Saturday, September 6, 2008

Latest labor stats good or bad?

Is there anything good to say about yesterday's report from the Bureau of Labor Statistics that the U.S. unemployment rate jumped up to 6.1% while seasonally adjusted nonfarm payrolls declined by another 84,000 jobs?

That's the subject of Jim Hamilton's post over on Econbrowser in which he says the economy is now in recession. I'm hesitant to do the same just yet, given my recent concerns with the way we tend to interpret the BLS data and the rising unemployment of unskilled workers due to the recent minimum wage increase. But nonetheless, it is another indicator that conditions are not rosy.

Another unsettling report came just last week, when the Census Bureau released its annual study of household incomes, poverty and health insurance -- often called the nation's "economic report card." Its hard numbers seemed to confirm how many Americans feel. Sure, we're prosperous, but prosperity is fraying. Except for the rich, living standards are stagnant. Poverty is up; health insurance coverage is down. Naturally, both Barack Obama and John McCain seized upon the report to claim that their policies would restore progress.

Superficially, the conventional wisdom seems convincing. The Census Bureau found that median household income in 2007 was $50,233. Though up 1.3 percent from 2006, that was still less than the peak of $50,641 in 1999 (all figures are in inflation-adjusted 2007 dollars). Meanwhile, the share of people below the government's poverty line -- about $21,000 for a family of four -- was 12.5 percent, up from 11.3 percent in 2000. Finally, the ranks of the uninsured have increased in six of the past eight years. They're now about 15 percent of the population. Case closed right? Not exactly.

A previous Mark Perry post pointed out one of the problems with historical median household income from the Census Bureau income data is that it doesn't adjust the declining household size over time. After adjusting for household size, real median income is at an all-time high.

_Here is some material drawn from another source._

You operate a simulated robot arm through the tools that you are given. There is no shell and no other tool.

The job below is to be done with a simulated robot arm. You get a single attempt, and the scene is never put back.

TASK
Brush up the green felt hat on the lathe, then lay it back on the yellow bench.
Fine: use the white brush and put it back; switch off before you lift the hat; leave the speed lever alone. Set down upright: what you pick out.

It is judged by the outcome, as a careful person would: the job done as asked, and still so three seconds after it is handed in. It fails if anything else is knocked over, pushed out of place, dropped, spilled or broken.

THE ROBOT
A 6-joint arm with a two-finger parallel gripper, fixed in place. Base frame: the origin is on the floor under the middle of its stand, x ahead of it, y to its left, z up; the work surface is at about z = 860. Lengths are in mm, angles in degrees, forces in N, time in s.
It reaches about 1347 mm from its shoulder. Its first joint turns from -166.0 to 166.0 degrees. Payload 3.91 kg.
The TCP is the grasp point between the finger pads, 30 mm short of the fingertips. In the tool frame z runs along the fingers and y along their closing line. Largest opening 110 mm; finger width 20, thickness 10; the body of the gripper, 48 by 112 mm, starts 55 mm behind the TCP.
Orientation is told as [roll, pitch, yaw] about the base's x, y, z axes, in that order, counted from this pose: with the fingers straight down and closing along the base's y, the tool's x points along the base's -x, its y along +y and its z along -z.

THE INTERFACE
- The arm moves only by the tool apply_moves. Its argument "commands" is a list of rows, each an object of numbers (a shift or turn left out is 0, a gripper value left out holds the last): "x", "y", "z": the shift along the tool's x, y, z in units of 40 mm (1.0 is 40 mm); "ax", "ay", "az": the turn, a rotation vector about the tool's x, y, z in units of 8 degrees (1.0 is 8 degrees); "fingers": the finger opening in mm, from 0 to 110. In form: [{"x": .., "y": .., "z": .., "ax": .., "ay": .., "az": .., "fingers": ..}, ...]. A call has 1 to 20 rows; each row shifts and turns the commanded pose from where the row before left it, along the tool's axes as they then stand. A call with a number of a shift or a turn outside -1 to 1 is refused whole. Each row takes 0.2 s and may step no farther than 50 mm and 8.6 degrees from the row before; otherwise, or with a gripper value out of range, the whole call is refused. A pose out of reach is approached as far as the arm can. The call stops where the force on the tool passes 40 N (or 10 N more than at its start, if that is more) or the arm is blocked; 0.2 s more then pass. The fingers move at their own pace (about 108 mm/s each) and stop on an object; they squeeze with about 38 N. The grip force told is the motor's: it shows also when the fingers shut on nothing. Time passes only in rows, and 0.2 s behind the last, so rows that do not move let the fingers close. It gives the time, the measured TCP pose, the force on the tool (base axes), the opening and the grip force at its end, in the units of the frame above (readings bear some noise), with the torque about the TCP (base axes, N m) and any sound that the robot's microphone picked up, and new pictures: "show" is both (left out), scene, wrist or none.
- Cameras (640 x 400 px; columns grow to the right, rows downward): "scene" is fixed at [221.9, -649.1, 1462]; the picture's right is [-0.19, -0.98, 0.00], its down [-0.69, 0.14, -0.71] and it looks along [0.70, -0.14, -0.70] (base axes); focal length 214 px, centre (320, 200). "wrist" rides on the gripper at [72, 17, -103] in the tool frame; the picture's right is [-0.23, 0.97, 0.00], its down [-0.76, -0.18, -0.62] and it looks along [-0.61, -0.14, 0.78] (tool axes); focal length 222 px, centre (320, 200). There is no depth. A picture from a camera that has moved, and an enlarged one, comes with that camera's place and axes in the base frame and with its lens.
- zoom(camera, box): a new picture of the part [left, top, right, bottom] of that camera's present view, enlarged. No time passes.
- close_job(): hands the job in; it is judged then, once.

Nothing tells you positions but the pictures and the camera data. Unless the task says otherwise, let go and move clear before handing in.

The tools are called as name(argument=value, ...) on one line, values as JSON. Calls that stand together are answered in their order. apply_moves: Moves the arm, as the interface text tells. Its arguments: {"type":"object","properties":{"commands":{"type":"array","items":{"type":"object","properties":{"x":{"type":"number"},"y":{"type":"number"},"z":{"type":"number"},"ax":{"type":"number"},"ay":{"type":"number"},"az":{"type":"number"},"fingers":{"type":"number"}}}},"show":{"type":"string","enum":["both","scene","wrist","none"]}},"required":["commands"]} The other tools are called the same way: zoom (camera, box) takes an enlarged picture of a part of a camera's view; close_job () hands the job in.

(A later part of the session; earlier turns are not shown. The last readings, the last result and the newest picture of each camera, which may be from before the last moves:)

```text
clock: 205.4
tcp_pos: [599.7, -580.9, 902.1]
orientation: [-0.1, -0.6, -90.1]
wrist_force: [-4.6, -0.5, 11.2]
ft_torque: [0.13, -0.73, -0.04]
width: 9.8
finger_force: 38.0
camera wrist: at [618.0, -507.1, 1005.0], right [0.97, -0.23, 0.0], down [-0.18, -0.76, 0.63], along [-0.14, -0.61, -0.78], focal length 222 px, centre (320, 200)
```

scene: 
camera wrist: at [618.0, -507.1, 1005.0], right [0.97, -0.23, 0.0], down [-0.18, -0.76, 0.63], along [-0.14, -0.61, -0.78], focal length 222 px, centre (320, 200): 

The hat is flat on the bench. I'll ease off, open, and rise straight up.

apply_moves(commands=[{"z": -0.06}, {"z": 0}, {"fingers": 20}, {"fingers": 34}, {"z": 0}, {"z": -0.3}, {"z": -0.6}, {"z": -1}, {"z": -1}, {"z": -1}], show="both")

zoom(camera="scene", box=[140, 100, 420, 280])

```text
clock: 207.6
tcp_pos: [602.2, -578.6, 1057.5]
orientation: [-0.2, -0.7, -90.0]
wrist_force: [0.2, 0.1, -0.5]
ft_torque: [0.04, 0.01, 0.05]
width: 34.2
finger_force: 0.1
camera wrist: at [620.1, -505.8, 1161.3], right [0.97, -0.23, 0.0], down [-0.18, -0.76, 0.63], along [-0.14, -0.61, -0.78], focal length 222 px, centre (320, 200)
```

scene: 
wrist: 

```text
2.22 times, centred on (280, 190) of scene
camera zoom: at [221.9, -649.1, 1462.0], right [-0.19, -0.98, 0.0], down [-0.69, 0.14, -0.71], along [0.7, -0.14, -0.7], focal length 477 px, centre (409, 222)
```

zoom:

Robert Samuelson points out three more problems with poverty and income data from the Census Bureau: (1) comparing real household income or poverty rates in 2007 to the year 2000 is unfair because 2000 was an artificially high benchmark because of the "tech bubble," (2) immigration distorts commonly cited statistics for both poverty and income, and (3) Census figures understate income gains by not counting fringe benefits.

Greg Mankiw cites yet another problem with Census income data, citing the NY Times, which reported that "The current poverty measure only counts cash as income, and doesn't include government assistance like food stamps, housing subsidies and tax credits. Such aid has been devised to help support the poor, but its impact is not calculated by the current measure."

There you have it -- a mixed bag of apples and oranges. "Lies, darn lies, and statistics" as the old saying goes. What's the bottom line? Whether you call it a recession or not, times are tough; not all over and not to the same extent, but we have more work ahead of us to weather this storm. We have serious problems and its going to take some serious people to lead us through them.

But regardless of who is in national leadership positions, Green Industry businesses must be proactive about conserving cash and emphasizing perceived value in the minds of customers. We must make our products and services more inelastic among our consumers or we will fall the way of other luxury goods in tight times.